*Supplied passage*.
.....

2. Share 5 facts about yourself on your blog, some random, some weird.
3. Tag 5 people at the end of your post by leaving their names as well as links to their blogs.
4. Let them know they are TAGGED by leaving a comment on their blog.

OK, here we go…

1. I hate walking less than about 10 feet behind someone. I will put on a burst of speed and pass the offender. Often when this happens, I have a racetrack commentary in my head: “And Midnite99 is closing in…and she takes a commanding lead!” Bizarre.

2. I was once in a fight, in junior high school. I use the term “fight” loosely, because really I was knocked around a few times; I suspect I did absolutely nothing defensive or offensive in said “fight.” Some girl a year ahead of me (and at least two years older than I, since I am young for my year) and somewhat bigger than I made lewd, insulting comments about my sister at lunch. I said, “You can’t say that about my sister.” She said, “Who’s gonna stop me — you?” I gulped, swallowed, and said, “Um, yeah!” None of my friends were in my lunch period, because they were all in band or chorus and had a later lunch. So this girl led me out of the cafeteria into the anteroom that had racks for books and backpacks, and she slammed me into it a few times, then walked away, laughing. I stood there, stunned, for a few minutes, then went to the principal’s office because I didn’t know where else to go. He asked what had happened and I told him, though I refused to repeat what the girl had said (to this day, I’ve never told anyone). Apparently, he called my Mom at work and told her, “Your daughter Midnite99 was in a fight today — and we’re so proud of her!”

3. I have a terrible short-term memory. If I don’t write it down immediately, I will forget it. This is true at work, at home, etc. If I have to do an errand after work and it’s not on my usual path, I will sing a song about it over and over and over until I’ve turned onto the proper street or what have you. For example: “I’m gonna get some gas today, gas today, gas today. I’m gonna get some gas today, before my car runs out.”

4. I’ve more or less given up my infeasible dream of being an astronaut, because (even post-LASIK) my vision isn’t good enough, and I don’t know any astrophysics. But if I could do absolutely anything in the world and not have to worry about money, I would want to try my hand at being a writer.

5. I’m still sort of semi-secretly hoping that, living in LA, I will eventually be discovered and cast in a movie and become a star.

OK, here’s where I’m supposed to tag 5 people. But there aren’t so many people who have blogs of their own who know about this blog, so that will be tricky. But I can do three: Stacey, Loverville, and Michelle — tag, you’re it!


Oh, how the years go by

4 November 2007

Wait, where did October go? How is it November already?

.....

*What you should do*. Pick up the supplied passage at the point where it stops and go on.

.....

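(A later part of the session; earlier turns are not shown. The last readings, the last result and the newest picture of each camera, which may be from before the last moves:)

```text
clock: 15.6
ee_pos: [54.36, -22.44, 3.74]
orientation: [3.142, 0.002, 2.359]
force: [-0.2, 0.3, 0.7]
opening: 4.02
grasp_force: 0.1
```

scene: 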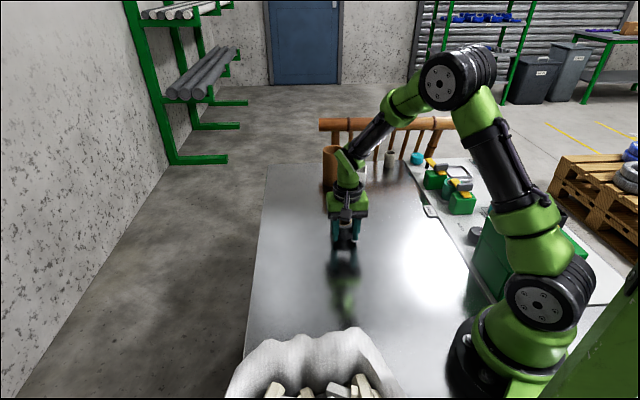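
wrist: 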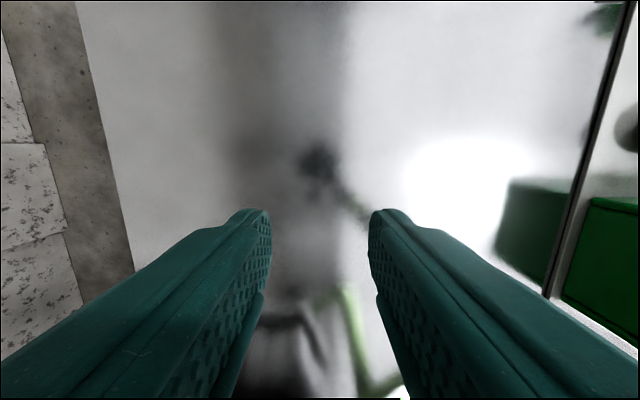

.....

*Reply*.
OK, it’s been a while since I’ve posted. Let’s see…the week before I left for vacation was awesome. Monday night I saw a Broadway concert with a friend; she has declared me her new theatre buddy, which totally works for me. Tuesday was the night I was officially declared not-single. Wednesday was…um, a blur of packing and cleaning and such. Thursday night was girls’ night — several of my friends came here first for appetizers (port which was SO yummy, crackers, gruyere and blue cheese, halved cherry tomatoes, baby carrots), then we met up with the rest of our crowd at a nearby sushi restaurant. There were a dozen of us total, and the meal cost less than $20 per person on average (including an 18% tip!). We had a blast. And I realized, looking around the table, that of the 11 women there, only one had been a close friend of mine a year ago. Five were people I knew a year ago, but only casually. And five were people who only moved to town within the last year (4 only arrived during the summer!). Yet they’re now all friends of mine. I’ve been to meals at almost all of their apartments, and have had most of them over to mine. It’s amazing how much can happen in a year.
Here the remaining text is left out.